# Given instruction
Identify the lines containing the word "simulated". Copy each one.

# Dataset excerpt

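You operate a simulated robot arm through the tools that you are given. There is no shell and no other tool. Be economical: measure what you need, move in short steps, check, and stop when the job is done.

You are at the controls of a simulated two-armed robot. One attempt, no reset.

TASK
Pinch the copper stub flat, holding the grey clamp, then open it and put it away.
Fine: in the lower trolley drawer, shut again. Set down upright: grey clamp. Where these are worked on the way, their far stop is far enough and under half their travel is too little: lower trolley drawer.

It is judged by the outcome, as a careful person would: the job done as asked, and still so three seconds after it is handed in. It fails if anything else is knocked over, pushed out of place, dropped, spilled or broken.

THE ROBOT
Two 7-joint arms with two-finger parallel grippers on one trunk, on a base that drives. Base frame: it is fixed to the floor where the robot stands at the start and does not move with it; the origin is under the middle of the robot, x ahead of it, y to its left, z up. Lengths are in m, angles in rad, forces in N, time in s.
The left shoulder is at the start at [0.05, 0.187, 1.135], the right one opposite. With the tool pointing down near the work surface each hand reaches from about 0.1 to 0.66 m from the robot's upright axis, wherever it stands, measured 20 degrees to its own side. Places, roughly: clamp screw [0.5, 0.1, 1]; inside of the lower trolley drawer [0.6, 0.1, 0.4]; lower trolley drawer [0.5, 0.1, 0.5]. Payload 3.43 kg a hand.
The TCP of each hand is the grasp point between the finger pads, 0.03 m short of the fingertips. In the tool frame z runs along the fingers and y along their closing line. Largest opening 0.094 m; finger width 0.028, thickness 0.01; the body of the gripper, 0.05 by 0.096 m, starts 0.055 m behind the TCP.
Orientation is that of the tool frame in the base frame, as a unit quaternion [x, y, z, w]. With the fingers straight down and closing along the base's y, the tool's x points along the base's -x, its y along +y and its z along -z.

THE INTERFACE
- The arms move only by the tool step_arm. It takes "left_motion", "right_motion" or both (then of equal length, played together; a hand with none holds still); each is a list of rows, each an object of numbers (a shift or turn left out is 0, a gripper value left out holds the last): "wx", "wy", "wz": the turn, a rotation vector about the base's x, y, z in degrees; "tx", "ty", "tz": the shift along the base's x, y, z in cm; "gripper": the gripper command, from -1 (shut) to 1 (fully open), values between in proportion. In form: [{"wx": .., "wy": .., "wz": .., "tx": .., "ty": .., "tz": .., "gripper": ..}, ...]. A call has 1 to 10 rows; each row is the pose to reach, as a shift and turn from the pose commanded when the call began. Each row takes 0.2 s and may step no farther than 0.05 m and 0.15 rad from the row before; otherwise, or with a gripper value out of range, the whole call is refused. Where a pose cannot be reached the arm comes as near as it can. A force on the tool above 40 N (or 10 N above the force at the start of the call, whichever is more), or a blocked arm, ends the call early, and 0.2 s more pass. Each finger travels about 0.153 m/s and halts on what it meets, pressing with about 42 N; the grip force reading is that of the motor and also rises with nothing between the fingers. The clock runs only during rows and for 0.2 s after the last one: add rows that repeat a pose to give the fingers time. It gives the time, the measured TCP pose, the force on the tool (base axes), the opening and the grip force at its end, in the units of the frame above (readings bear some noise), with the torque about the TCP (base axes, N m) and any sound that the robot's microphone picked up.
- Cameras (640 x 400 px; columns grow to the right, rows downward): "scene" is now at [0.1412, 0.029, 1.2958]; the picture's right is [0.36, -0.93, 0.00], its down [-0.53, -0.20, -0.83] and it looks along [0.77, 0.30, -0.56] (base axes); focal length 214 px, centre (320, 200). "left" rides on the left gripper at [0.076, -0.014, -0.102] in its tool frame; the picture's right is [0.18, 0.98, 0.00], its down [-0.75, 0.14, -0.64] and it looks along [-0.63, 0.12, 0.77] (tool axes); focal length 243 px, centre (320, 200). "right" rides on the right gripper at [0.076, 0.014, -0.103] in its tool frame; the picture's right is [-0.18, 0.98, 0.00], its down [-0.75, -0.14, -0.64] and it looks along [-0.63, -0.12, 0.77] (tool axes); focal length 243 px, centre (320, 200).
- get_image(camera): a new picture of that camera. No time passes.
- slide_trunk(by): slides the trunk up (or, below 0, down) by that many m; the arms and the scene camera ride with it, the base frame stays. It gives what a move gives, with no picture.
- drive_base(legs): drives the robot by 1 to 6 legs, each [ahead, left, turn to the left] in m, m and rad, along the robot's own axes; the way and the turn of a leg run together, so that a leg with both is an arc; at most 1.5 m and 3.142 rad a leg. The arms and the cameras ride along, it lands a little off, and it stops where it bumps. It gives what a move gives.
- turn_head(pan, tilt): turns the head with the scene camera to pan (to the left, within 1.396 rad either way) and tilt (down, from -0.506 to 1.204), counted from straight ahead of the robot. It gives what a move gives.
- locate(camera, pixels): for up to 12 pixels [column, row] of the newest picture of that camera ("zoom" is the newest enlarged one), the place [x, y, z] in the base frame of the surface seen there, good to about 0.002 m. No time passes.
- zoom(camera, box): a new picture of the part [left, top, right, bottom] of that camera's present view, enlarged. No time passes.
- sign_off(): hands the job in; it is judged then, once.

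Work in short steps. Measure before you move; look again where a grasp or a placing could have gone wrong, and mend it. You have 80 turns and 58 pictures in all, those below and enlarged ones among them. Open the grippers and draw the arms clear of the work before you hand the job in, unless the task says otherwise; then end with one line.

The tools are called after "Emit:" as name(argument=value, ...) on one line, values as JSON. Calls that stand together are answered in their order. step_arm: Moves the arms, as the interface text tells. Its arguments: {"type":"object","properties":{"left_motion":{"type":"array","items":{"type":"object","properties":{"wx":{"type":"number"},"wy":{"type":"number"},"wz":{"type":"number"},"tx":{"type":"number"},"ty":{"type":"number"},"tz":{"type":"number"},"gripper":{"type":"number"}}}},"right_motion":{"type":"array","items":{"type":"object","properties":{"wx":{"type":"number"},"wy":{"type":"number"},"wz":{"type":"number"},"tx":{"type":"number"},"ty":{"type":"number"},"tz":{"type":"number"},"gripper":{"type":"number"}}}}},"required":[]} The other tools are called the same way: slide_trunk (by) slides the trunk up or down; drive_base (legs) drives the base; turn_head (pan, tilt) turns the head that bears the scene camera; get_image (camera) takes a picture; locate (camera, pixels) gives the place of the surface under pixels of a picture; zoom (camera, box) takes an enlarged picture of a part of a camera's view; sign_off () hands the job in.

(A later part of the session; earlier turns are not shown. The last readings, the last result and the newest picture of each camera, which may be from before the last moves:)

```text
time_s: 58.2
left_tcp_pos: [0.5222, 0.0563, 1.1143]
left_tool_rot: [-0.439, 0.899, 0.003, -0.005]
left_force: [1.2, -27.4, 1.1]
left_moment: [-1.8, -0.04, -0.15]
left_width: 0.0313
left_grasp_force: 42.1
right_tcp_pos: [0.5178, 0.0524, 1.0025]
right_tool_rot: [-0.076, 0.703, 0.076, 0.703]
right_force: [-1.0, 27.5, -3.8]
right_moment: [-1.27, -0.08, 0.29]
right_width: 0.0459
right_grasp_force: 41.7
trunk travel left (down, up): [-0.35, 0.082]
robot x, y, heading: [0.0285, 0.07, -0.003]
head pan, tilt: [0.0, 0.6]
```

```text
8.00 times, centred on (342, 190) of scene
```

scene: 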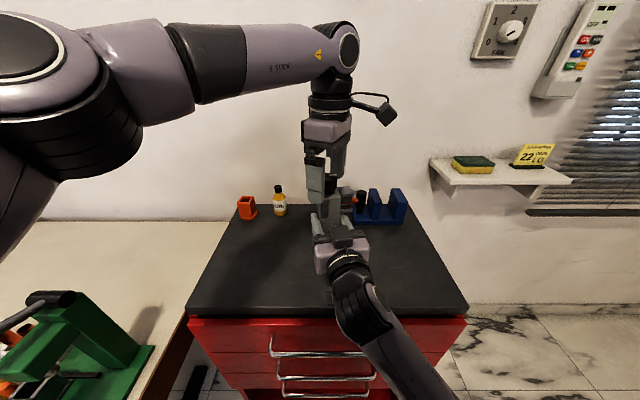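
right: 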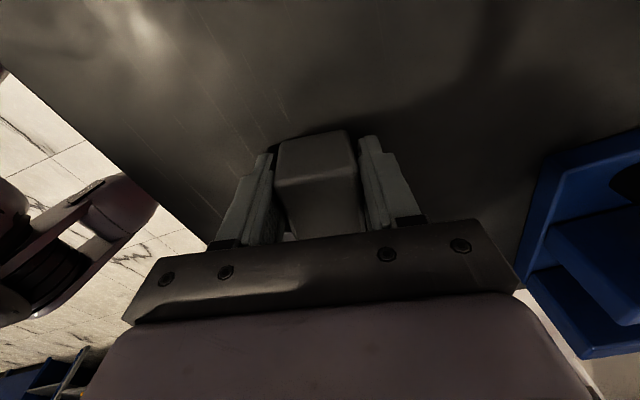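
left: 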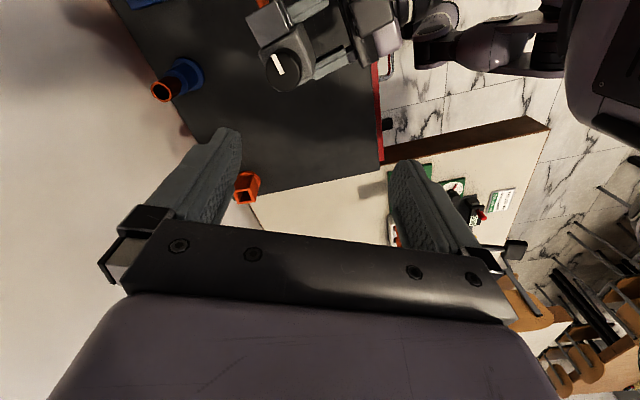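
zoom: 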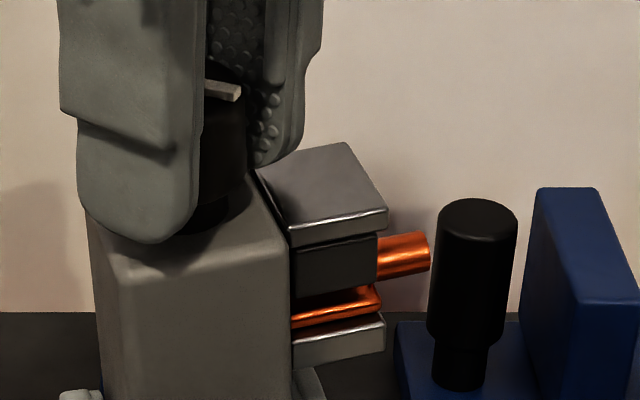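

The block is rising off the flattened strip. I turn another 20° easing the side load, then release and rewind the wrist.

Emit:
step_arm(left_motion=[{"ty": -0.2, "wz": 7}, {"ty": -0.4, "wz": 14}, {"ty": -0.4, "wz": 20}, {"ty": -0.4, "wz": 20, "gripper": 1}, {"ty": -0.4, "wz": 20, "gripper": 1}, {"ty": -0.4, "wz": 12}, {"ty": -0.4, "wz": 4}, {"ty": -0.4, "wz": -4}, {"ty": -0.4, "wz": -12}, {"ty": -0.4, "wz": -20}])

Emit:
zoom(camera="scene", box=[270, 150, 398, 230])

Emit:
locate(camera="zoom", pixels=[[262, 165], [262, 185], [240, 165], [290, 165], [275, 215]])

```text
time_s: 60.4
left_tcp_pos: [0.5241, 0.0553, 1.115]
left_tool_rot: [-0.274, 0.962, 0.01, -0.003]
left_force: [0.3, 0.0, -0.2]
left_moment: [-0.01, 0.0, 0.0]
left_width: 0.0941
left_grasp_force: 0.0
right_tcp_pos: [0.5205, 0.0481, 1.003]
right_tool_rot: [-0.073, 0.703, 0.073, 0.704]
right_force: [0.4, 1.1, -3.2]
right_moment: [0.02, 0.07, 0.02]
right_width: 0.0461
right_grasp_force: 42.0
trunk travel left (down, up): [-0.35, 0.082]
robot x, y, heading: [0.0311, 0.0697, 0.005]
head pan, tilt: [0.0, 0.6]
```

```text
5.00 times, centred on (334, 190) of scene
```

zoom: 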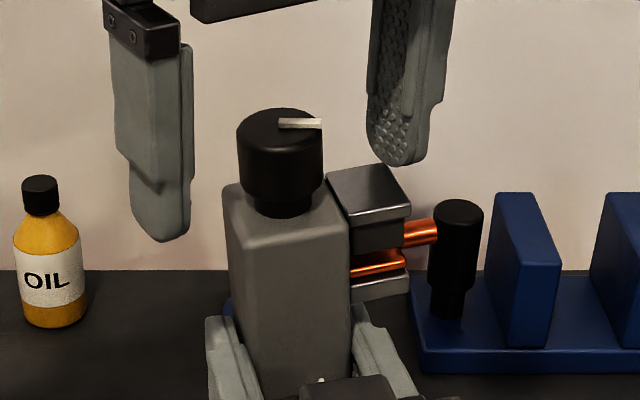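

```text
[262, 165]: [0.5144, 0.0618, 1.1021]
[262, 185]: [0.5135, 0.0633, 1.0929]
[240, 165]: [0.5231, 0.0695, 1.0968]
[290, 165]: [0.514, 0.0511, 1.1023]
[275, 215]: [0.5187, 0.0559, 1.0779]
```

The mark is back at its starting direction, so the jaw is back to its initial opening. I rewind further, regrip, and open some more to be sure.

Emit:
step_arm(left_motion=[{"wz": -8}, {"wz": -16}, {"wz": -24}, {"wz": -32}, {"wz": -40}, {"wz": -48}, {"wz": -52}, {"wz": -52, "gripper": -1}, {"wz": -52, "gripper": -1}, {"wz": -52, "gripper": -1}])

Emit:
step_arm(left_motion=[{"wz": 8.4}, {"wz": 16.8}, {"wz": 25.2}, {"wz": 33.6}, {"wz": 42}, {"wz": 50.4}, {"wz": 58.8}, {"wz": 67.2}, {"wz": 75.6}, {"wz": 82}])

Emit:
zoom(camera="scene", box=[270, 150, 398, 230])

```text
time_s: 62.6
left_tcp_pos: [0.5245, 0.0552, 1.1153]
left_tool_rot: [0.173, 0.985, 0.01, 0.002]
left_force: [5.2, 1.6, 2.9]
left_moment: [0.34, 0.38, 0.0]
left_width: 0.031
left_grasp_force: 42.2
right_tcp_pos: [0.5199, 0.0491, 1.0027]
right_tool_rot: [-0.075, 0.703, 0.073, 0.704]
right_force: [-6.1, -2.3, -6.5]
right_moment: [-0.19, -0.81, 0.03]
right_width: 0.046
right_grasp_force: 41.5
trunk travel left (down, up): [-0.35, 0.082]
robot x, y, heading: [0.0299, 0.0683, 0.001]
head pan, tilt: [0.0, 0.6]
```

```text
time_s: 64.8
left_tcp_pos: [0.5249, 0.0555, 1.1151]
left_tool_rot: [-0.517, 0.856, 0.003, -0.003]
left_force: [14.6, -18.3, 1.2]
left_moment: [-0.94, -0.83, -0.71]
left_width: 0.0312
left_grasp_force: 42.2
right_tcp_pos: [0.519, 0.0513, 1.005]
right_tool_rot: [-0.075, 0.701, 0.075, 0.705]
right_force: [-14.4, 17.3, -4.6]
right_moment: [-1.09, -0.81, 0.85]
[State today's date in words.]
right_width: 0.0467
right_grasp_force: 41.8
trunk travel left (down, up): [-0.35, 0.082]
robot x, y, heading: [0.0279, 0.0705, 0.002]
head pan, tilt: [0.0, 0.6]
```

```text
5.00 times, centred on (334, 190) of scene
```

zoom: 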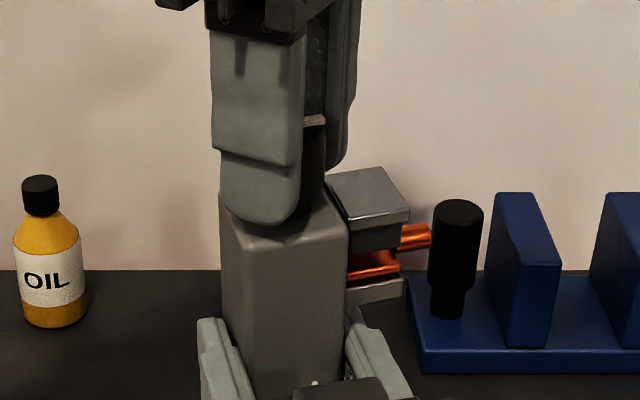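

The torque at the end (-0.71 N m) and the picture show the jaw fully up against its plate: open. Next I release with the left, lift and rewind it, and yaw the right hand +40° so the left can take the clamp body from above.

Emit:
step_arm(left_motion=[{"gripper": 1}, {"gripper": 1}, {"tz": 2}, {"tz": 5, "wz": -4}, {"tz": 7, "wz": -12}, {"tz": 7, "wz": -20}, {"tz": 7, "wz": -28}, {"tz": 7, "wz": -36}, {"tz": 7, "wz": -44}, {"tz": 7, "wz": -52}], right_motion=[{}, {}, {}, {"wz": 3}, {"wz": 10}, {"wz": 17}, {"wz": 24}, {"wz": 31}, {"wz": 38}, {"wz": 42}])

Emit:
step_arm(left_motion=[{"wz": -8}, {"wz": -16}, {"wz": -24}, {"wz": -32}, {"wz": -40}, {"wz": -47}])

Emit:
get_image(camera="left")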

# Solved problem
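You operate a simulated robot arm through the tools that you are given. There is no shell and no other tool. Be economical: measure what you need, move in short steps, check, and stop when the job is done.
You are at the controls of a simulated two-armed robot. One attempt, no reset.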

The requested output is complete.